__Given request__
Exactly as written, quote every line that follows, skipping the images.

__Data shown__
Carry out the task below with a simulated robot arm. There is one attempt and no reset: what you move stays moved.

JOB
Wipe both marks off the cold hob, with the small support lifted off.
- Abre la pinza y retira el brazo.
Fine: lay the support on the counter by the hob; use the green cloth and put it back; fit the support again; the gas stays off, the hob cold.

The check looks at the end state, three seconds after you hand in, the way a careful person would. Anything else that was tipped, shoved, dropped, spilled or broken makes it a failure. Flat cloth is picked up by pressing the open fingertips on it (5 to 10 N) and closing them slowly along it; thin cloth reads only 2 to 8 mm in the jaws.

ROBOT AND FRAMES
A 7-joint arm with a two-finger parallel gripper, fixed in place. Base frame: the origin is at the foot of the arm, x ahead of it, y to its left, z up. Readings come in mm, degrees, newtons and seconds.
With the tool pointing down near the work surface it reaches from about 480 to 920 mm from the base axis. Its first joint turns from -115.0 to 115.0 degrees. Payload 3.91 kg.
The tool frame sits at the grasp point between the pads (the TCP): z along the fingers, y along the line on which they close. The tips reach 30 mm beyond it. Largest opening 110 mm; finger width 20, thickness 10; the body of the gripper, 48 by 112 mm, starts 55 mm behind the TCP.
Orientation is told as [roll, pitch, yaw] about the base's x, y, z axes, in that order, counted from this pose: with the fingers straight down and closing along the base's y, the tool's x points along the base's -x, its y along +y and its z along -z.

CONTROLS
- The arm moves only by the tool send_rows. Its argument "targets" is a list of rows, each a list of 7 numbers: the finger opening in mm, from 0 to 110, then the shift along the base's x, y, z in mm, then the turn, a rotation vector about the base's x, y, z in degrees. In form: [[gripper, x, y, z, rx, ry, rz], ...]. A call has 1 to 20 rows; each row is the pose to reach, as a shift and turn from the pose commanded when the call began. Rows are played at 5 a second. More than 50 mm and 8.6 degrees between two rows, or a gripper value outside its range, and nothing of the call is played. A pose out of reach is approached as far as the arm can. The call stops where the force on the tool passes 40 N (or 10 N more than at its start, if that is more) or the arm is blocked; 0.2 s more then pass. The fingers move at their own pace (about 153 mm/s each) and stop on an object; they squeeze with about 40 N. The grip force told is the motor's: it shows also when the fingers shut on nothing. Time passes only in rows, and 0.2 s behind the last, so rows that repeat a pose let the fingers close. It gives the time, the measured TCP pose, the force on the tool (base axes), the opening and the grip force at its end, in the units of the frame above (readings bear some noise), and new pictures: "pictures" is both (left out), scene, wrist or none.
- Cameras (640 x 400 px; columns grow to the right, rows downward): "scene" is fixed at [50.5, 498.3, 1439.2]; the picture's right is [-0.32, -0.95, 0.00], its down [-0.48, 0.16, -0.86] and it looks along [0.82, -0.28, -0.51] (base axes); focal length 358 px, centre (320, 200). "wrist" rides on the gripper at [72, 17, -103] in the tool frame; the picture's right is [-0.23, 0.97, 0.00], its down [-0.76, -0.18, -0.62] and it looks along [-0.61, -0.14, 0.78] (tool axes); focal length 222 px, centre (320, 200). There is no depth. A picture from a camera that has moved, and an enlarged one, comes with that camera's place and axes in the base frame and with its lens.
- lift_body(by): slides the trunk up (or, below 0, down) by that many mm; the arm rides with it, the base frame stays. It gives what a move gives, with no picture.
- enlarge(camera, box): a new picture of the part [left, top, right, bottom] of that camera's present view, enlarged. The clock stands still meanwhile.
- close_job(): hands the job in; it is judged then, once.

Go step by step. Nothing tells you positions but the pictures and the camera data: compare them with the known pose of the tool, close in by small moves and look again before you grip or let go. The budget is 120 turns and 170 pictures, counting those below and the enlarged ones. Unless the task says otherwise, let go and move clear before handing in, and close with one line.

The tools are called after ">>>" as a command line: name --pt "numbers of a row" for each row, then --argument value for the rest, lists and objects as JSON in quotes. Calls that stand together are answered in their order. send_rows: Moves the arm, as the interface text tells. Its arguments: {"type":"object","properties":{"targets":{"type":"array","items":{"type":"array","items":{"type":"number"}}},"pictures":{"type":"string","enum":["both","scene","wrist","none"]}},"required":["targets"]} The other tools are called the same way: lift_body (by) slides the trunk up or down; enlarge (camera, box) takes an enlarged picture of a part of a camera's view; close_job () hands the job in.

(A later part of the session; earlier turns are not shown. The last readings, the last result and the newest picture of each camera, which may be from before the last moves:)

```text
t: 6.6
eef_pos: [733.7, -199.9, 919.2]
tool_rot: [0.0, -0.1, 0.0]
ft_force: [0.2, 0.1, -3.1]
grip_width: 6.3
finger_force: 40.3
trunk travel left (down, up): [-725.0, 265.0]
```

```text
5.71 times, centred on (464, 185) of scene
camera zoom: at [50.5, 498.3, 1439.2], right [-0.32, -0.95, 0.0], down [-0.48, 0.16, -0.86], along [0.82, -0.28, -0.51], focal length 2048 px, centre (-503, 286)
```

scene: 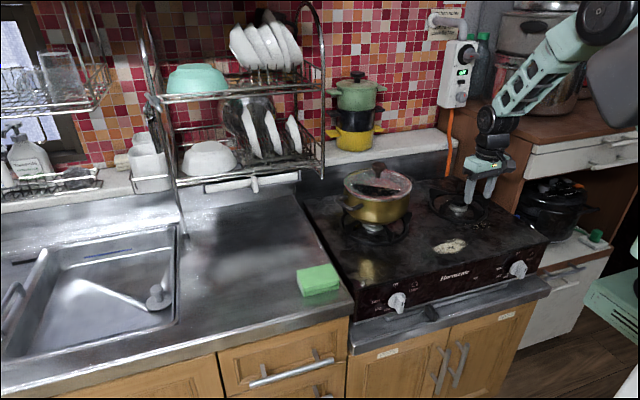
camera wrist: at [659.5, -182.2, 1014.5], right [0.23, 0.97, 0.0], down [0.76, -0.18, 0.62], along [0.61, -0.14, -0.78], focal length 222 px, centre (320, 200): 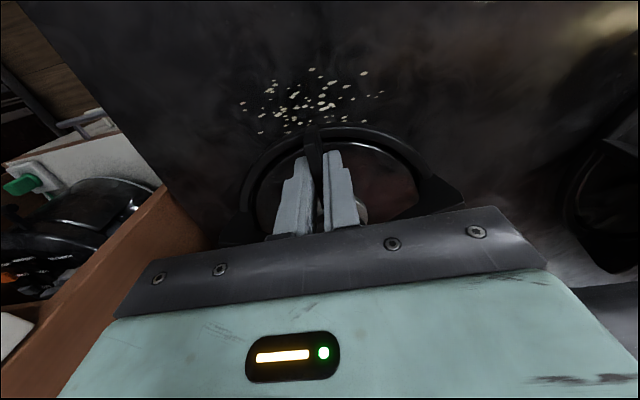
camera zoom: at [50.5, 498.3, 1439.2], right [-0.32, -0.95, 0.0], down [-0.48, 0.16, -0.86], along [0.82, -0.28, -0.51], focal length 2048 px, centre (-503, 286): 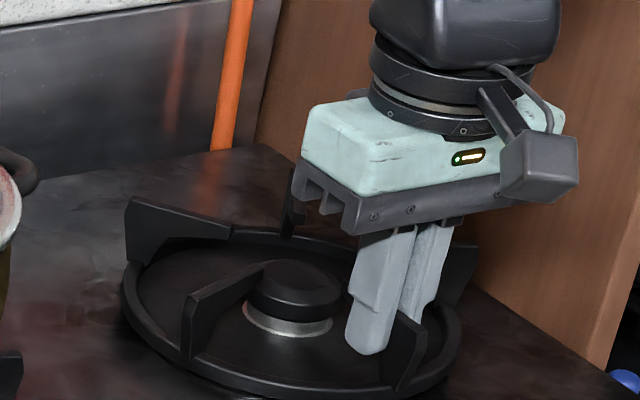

__Written answer__
Carry out the task below with a simulated robot arm. There is one attempt and no reset: what you move stays moved.

JOB
Wipe both marks off the cold hob, with the small support lifted off.
- Abre la pinza y retira el brazo.
Fine: lay the support on the counter by the hob; use the green cloth and put it back; fit the support again; the gas stays off, the hob cold.

The check looks at the end state, three seconds after you hand in, the way a careful person would. Anything else that was tipped, shoved, dropped, spilled or broken makes it a failure. Flat cloth is picked up by pressing the open fingertips on it (5 to 10 N) and closing them slowly along it; thin cloth reads only 2 to 8 mm in the jaws.

ROBOT AND FRAMES
A 7-joint arm with a two-finger parallel gripper, fixed in place. Base frame: the origin is at the foot of the arm, x ahead of it, y to its left, z up. Readings come in mm, degrees, newtons and seconds.
With the tool pointing down near the work surface it reaches from about 480 to 920 mm from the base axis. Its first joint turns from -115.0 to 115.0 degrees. Payload 3.91 kg.
The tool frame sits at the grasp point between the pads (the TCP): z along the fingers, y along the line on which they close. The tips reach 30 mm beyond it. Largest opening 110 mm; finger width 20, thickness 10; the body of the gripper, 48 by 112 mm, starts 55 mm behind the TCP.
Orientation is told as [roll, pitch, yaw] about the base's x, y, z axes, in that order, counted from this pose: with the fingers straight down and closing along the base's y, the tool's x points along the base's -x, its y along +y and its z along -z.

CONTROLS
- The arm moves only by the tool send_rows. Its argument "targets" is a list of rows, each a list of 7 numbers: the finger opening in mm, from 0 to 110, then the shift along the base's x, y, z in mm, then the turn, a rotation vector about the base's x, y, z in degrees. In form: [[gripper, x, y, z, rx, ry, rz], ...]. A call has 1 to 20 rows; each row is the pose to reach, as a shift and turn from the pose commanded when the call began. Rows are played at 5 a second. More than 50 mm and 8.6 degrees between two rows, or a gripper value outside its range, and nothing of the call is played. A pose out of reach is approached as far as the arm can. The call stops where the force on the tool passes 40 N (or 10 N more than at its start, if that is more) or the arm is blocked; 0.2 s more then pass. The fingers move at their own pace (about 153 mm/s each) and stop on an object; they squeeze with about 40 N. The grip force told is the motor's: it shows also when the fingers shut on nothing. Time passes only in rows, and 0.2 s behind the last, so rows that repeat a pose let the fingers close. It gives the time, the measured TCP pose, the force on the tool (base axes), the opening and the grip force at its end, in the units of the frame above (readings bear some noise), and new pictures: "pictures" is both (left out), scene, wrist or none.
- Cameras (640 x 400 px; columns grow to the right, rows downward): "scene" is fixed at [50.5, 498.3, 1439.2]; the picture's right is [-0.32, -0.95, 0.00], its down [-0.48, 0.16, -0.86] and it looks along [0.82, -0.28, -0.51] (base axes); focal length 358 px, centre (320, 200). "wrist" rides on the gripper at [72, 17, -103] in the tool frame; the picture's right is [-0.23, 0.97, 0.00], its down [-0.76, -0.18, -0.62] and it looks along [-0.61, -0.14, 0.78] (tool axes); focal length 222 px, centre (320, 200). There is no depth. A picture from a camera that has moved, and an enlarged one, comes with that camera's place and axes in the base frame and with its lens.
- lift_body(by): slides the trunk up (or, below 0, down) by that many mm; the arm rides with it, the base frame stays. It gives what a move gives, with no picture.
- enlarge(camera, box): a new picture of the part [left, top, right, bottom] of that camera's present view, enlarged. The clock stands still meanwhile.
- close_job(): hands the job in; it is judged then, once.

Go step by step. Nothing tells you positions but the pictures and the camera data: compare them with the known pose of the tool, close in by small moves and look again before you grip or let go. The budget is 120 turns and 170 pictures, counting those below and the enlarged ones. Unless the task says otherwise, let go and move clear before handing in, and close with one line.

The tools are called after ">>>" as a command line: name --pt "numbers of a row" for each row, then --argument value for the rest, lists and objects as JSON in quotes. Calls that stand together are answered in their order. send_rows: Moves the arm, as the interface text tells. Its arguments: {"type":"object","properties":{"targets":{"type":"array","items":{"type":"array","items":{"type":"number"}}},"pictures":{"type":"string","enum":["both","scene","wrist","none"]}},"required":["targets"]} The other tools are called the same way: lift_body (by) slides the trunk up or down; enlarge (camera, box) takes an enlarged picture of a part of a camera's view; close_job () hands the job in.

(A later part of the session; earlier turns are not shown. The last readings, the last result and the newest picture of each camera, which may be from before the last moves:)

```text
t: 6.6
eef_pos: [733.7, -199.9, 919.2]
tool_rot: [0.0, -0.1, 0.0]
ft_force: [0.2, 0.1, -3.1]
grip_width: 6.3
finger_force: 40.3
trunk travel left (down, up): [-725.0, 265.0]
```

```text
5.71 times, centred on (464, 185) of scene
camera zoom: at [50.5, 498.3, 1439.2], right [-0.32, -0.95, 0.0], down [-0.48, 0.16, -0.86], along [0.82, -0.28, -0.51], focal length 2048 px, centre (-503, 286)
```

scene: 
camera wrist: at [659.5, -182.2, 1014.5], right [0.23, 0.97, 0.0], down [0.76, -0.18, 0.62], along [0.61, -0.14, -0.78], focal length 222 px, centre (320, 200): 
camera zoom: at [50.5, 498.3, 1439.2], right [-0.32, -0.95, 0.0], down [-0.48, 0.16, -0.86], along [0.82, -0.28, -0.51], focal length 2048 px, centre (-503, 286): 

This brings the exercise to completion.